Golf ball dimples on the hull bottom?

[ScarabChris]

Yeah that sounds crazy. But its a known fact that golf balls are dimpled for longer flight. Something about the dimples allows the air to slip over the ball easier.

I just watched Myth Busters. The myth was would a dirty car get better milage than a clean car because of the golf ball effect. Well the dirty car got worse milage.

But when they put dimples in the car resembling a golf ball the car went from 26 MPG to 29 MPG at 65 MPH.

How about dimples on the hull bottom to achieve the same effect? I have heard that some boat racers sand the shine off the bottom to help break the boat from the water.

Any thoughts?

[triumphrick]

Yeah that sounds crazy. But its a known fact that golf balls are dimpled for longer flight. Something about the dimples allows the air to slip over the ball easier.

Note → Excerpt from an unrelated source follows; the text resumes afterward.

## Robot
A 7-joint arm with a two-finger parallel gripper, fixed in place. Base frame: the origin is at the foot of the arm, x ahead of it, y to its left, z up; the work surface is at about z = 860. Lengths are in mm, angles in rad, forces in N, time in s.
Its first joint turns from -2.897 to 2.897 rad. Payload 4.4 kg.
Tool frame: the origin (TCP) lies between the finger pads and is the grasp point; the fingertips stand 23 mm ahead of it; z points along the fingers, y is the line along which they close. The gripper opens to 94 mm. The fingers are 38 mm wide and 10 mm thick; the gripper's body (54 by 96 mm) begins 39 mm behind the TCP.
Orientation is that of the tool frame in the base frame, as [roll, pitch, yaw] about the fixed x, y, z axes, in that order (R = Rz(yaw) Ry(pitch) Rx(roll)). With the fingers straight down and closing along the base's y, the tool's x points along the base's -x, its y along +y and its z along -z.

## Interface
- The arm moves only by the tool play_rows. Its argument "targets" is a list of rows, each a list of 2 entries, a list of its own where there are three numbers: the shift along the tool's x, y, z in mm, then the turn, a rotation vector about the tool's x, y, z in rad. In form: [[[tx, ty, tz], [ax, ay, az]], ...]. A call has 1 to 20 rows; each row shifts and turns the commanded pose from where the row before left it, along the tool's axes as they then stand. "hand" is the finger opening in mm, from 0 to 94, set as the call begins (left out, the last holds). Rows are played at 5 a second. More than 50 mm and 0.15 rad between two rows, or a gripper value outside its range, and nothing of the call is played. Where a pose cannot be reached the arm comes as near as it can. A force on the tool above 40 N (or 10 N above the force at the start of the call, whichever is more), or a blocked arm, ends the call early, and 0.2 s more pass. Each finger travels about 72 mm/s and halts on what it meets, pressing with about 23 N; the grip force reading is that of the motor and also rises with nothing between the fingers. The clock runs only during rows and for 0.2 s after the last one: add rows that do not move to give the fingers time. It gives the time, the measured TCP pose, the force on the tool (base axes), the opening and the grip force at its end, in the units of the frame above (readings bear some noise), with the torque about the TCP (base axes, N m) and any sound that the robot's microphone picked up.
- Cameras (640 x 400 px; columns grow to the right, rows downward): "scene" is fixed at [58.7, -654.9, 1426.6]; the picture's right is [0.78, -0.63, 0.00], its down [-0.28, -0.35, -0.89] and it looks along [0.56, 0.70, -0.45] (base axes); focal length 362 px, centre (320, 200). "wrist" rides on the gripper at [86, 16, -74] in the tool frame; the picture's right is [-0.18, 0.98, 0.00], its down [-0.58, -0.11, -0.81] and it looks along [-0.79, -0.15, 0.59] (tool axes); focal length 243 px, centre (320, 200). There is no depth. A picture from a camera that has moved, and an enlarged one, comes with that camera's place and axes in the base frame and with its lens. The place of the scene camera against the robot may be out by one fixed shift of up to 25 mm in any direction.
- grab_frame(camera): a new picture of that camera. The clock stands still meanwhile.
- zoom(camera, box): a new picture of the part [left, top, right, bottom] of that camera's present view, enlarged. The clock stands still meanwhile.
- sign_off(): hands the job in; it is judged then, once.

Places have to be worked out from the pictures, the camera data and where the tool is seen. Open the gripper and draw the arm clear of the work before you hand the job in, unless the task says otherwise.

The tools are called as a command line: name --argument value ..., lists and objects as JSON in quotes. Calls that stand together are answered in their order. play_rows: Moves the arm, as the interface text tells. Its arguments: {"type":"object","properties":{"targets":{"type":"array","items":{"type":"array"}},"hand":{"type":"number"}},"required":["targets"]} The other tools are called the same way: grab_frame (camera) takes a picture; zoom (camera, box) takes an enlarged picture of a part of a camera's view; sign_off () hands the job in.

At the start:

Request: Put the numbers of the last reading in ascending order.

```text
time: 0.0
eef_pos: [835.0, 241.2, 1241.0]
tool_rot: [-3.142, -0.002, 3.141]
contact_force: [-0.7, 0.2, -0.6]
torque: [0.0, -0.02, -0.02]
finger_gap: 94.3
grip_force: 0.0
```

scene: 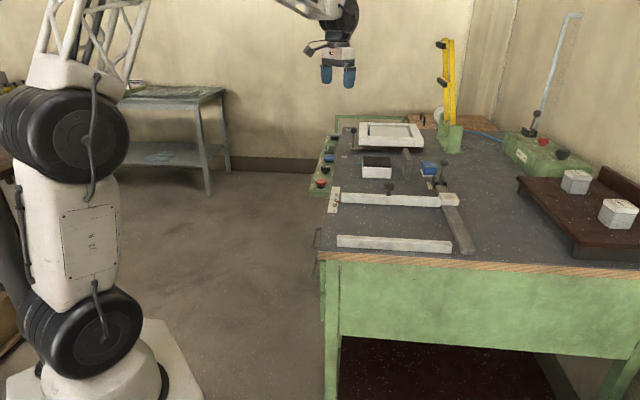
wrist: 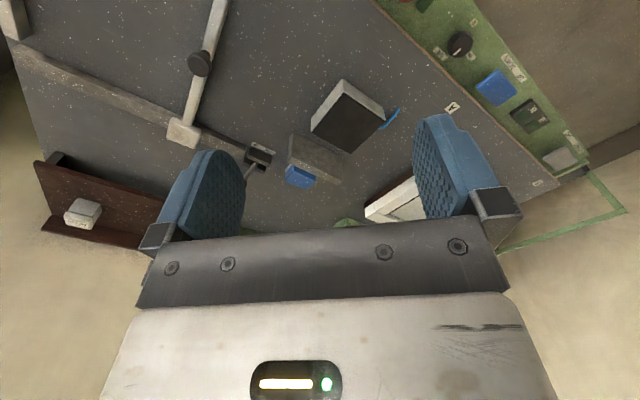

I just watched Myth Busters. The myth was would a dirty car get better milage than a clean car because of the golf ball effect. Well the dirty car got worse milage.

But when they put dimples in the car resembling a golf ball the car went from 26 MPG to 29 MPG at 65 MPH.

How about dimples on the hull bottom to achieve the same effect? I have heard that some boat racers sand the shine off the bottom to help break the boat from the water.

Any thoughts?

Ball peen hammer??

Where's Mike Carrigan when we need him??

Edited October 22, 2009 by triumphrick

[ScarabChris]

On Mythbusters they actually put a layer of clay on the entire exterior of the car, 800 pounds of it! They had sculpters carve and shape it so it followed the original lines of the car, it looked perfect.

Then they did a test run with it nice and smooth. Then they put the dimples in it that were about as round as a soft ball. Then they tested it again......3 MPG more.

[yottyboy]

OK, so now Mythbusters is the go to authority on aero- and hydrodynamics? I think I'll trust people with actual degrees in the subject.

The problem is that water is far more "sticky" on a molecular level than air. It's also far more dense, and, well, it's just different as you can certainly tell. Therefore, it is false to assume the same things that work in air will work in water, even though they are both fluids.

[Cracker Larry]

Also, boat hulls are not round, not spinning and not flying 100 mph through the air. A lot of tests have been done with dimpling, both sailboats and power boats. In all cases it increases drag.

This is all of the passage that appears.